** Begin Given information **

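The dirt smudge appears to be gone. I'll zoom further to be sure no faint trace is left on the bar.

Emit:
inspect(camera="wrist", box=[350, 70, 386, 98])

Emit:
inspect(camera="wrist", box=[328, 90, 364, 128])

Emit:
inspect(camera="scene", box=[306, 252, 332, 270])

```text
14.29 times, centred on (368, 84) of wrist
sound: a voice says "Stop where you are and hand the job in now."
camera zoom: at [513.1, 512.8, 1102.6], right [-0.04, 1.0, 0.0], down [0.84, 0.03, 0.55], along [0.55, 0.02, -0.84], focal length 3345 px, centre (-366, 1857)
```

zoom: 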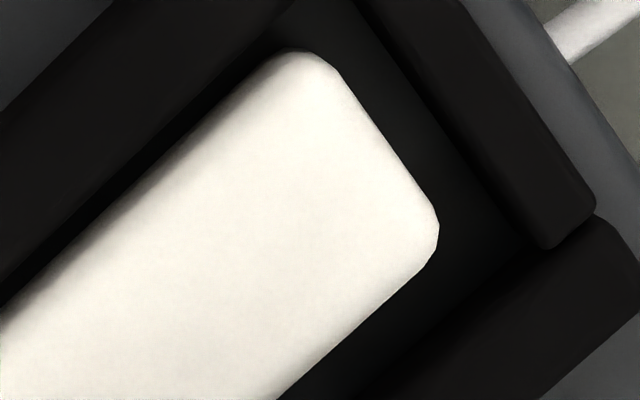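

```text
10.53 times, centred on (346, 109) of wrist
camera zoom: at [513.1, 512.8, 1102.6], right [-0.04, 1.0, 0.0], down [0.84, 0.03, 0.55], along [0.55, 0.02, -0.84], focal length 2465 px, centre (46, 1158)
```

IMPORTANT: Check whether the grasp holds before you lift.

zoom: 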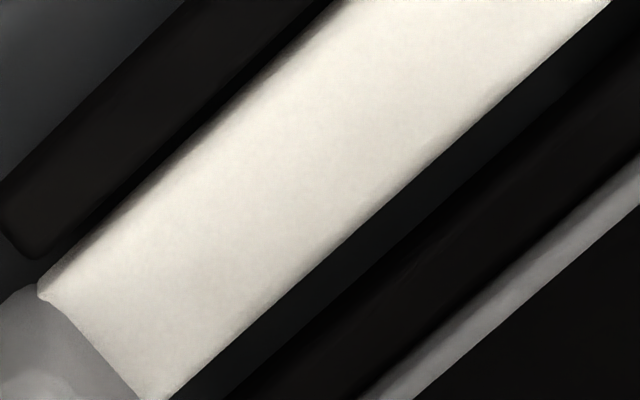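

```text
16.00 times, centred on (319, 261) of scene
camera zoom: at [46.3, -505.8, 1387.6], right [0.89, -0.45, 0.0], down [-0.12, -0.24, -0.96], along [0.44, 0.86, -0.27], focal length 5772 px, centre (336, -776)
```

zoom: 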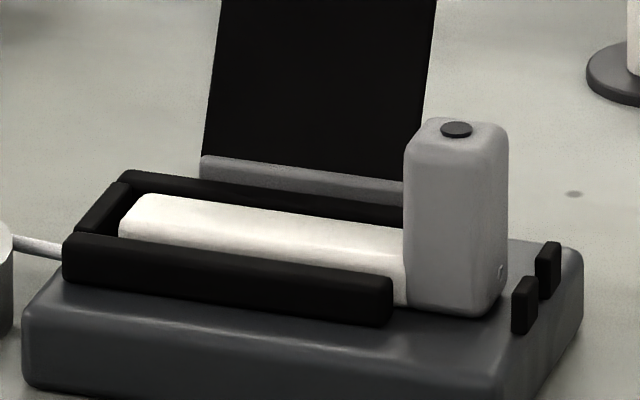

** End Given information **

Quote the material above exactly, from the line holding "IMPORTANT: Check whether" through its last line, including both. Omit the pictures. Give them as a JSON list of strings, one for each line, with blank lines left out.

» **Complete answer**:
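[
  "IMPORTANT: Check whether the grasp holds before you lift.",
  "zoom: ",
  "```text",
  "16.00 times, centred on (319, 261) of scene",
  "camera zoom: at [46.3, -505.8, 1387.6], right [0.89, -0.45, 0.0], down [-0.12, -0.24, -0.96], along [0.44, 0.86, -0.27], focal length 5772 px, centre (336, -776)",
  "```",
  "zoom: "
]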